— EXERCISE REQUIREMENTS —
Show all lines from the data that include the word "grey".

— DATA LINES —
╔══

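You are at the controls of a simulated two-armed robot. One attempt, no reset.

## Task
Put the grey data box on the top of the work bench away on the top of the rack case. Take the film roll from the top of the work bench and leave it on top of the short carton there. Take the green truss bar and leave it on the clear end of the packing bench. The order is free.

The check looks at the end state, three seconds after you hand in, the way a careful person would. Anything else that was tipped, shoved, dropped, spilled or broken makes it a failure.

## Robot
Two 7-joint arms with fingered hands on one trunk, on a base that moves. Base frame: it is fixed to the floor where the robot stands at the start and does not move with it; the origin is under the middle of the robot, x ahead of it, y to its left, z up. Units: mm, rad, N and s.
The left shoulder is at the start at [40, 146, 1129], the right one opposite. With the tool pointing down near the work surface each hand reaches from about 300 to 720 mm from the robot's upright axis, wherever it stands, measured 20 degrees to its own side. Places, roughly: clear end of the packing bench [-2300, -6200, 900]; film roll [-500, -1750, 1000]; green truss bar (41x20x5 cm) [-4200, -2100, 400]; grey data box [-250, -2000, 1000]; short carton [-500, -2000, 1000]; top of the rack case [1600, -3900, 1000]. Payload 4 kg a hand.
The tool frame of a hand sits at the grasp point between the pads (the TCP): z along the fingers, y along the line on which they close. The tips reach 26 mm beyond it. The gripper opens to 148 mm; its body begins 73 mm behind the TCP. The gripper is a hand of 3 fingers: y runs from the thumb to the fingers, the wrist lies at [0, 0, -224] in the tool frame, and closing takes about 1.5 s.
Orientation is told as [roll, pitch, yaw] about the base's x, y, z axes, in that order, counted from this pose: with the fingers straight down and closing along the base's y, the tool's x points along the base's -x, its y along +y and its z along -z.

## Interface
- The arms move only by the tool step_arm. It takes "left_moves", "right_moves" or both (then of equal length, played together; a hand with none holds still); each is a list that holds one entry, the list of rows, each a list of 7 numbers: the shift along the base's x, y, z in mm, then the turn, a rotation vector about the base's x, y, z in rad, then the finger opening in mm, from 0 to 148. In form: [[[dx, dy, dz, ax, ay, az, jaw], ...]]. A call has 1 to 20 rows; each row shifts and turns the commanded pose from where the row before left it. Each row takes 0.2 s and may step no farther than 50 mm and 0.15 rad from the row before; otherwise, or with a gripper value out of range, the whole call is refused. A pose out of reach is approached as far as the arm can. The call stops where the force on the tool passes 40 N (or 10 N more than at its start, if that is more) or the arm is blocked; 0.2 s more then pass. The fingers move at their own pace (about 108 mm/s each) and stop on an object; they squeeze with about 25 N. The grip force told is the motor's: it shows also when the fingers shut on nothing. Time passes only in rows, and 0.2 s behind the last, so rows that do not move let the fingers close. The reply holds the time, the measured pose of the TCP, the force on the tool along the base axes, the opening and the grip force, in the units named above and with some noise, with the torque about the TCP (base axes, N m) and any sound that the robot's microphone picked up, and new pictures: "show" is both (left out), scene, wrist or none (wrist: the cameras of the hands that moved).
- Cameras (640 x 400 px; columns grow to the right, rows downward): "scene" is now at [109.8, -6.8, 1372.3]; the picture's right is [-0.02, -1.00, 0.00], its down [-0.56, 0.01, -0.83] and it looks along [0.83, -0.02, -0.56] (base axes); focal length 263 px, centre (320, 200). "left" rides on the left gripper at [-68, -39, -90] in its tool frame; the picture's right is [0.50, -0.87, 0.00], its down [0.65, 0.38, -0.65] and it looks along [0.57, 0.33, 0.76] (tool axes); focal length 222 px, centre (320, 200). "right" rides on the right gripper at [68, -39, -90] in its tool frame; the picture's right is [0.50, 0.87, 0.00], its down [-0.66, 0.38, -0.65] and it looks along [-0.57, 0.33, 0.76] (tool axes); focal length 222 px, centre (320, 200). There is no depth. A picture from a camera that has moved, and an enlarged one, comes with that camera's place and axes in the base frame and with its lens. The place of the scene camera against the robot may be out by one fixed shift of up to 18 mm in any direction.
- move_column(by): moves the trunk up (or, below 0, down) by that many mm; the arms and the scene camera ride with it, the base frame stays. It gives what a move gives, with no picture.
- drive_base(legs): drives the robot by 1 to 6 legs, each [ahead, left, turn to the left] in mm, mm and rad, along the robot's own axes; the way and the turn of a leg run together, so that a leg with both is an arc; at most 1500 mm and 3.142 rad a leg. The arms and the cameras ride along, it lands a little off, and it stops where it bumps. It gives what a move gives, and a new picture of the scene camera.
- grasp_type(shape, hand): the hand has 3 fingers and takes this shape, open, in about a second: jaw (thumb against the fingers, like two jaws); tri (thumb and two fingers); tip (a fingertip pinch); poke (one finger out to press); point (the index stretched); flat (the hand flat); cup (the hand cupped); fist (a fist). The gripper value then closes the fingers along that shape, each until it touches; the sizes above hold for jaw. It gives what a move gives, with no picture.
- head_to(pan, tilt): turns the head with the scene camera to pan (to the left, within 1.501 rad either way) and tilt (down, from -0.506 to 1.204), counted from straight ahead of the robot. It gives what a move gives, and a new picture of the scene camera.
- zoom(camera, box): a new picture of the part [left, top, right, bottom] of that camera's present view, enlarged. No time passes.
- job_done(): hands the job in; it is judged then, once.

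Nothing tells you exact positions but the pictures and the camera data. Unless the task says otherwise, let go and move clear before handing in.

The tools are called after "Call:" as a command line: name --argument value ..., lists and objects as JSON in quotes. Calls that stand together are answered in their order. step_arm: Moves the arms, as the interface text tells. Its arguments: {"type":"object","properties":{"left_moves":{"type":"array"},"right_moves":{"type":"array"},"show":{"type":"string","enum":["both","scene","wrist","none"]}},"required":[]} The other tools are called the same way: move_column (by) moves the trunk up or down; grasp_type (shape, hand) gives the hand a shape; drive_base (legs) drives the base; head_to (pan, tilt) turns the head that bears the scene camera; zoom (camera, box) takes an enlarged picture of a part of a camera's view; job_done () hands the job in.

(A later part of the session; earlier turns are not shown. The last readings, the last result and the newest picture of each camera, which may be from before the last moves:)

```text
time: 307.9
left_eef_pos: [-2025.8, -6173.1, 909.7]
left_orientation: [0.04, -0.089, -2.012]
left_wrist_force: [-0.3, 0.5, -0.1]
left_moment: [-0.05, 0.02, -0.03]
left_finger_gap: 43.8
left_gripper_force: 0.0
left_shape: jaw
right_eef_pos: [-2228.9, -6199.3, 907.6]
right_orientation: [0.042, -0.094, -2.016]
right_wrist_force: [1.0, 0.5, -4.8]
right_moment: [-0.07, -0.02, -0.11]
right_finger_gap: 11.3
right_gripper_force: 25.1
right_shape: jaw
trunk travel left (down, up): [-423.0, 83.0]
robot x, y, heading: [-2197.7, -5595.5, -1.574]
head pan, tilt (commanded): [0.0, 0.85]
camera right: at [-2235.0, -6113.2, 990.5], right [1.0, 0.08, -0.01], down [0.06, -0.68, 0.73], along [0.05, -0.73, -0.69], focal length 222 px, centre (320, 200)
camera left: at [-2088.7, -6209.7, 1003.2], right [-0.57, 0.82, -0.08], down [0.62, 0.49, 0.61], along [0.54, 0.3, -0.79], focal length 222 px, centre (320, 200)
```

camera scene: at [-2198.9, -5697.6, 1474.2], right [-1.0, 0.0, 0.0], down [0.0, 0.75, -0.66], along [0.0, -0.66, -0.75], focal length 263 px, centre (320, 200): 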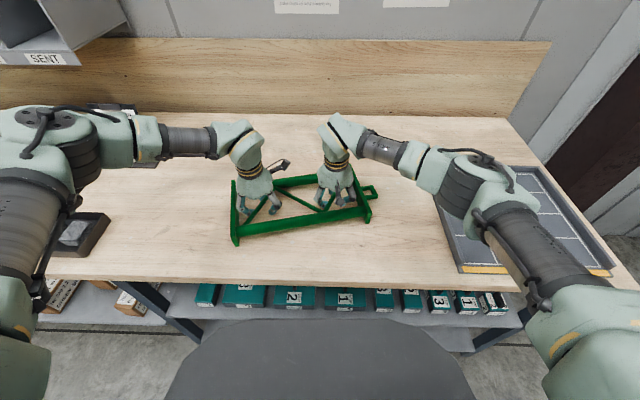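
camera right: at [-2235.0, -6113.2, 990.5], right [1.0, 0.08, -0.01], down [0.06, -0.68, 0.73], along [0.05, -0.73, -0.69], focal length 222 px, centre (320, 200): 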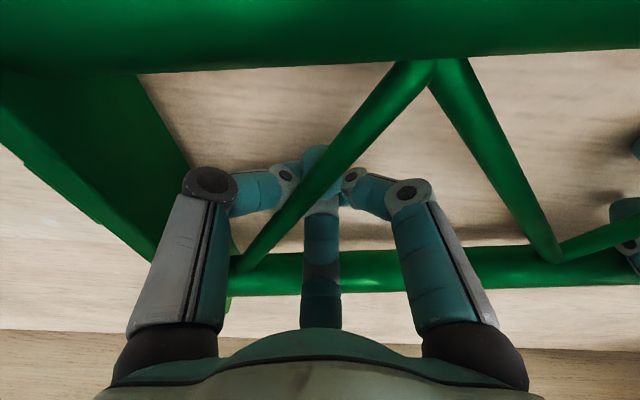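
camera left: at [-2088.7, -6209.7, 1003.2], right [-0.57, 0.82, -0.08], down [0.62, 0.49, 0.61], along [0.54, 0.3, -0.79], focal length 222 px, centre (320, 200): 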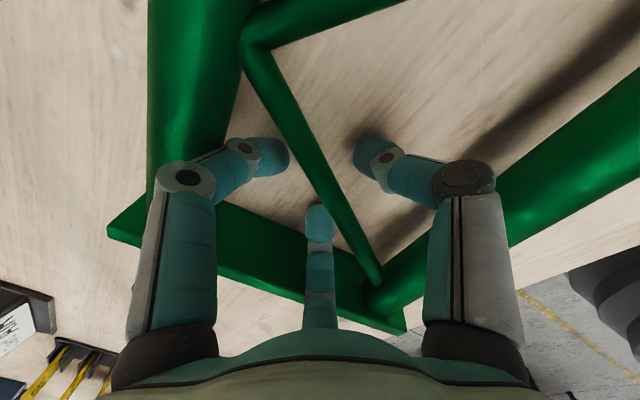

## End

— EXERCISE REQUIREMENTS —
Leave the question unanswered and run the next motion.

╚══

— COMPLETED TASK —
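Put the grey data box on the top of the work bench away on the top of the rack case. Take the film roll from the top of the work bench and leave it on top of the short carton there. Take the green truss bar and leave it on the clear end of the packing bench. The order is free.
The left shoulder is at the start at [40, 146, 1129], the right one opposite. With the tool pointing down near the work surface each hand reaches from about 300 to 720 mm from the robot's upright axis, wherever it stands, measured 20 degrees to its own side. Places, roughly: clear end of the packing bench [-2300, -6200, 900]; film roll [-500, -1750, 1000]; green truss bar (41x20x5 cm) [-4200, -2100, 400]; grey data box [-250, -2000, 1000]; short carton [-500, -2000, 1000]; top of the rack case [1600, -3900, 1000]. Payload 4 kg a hand.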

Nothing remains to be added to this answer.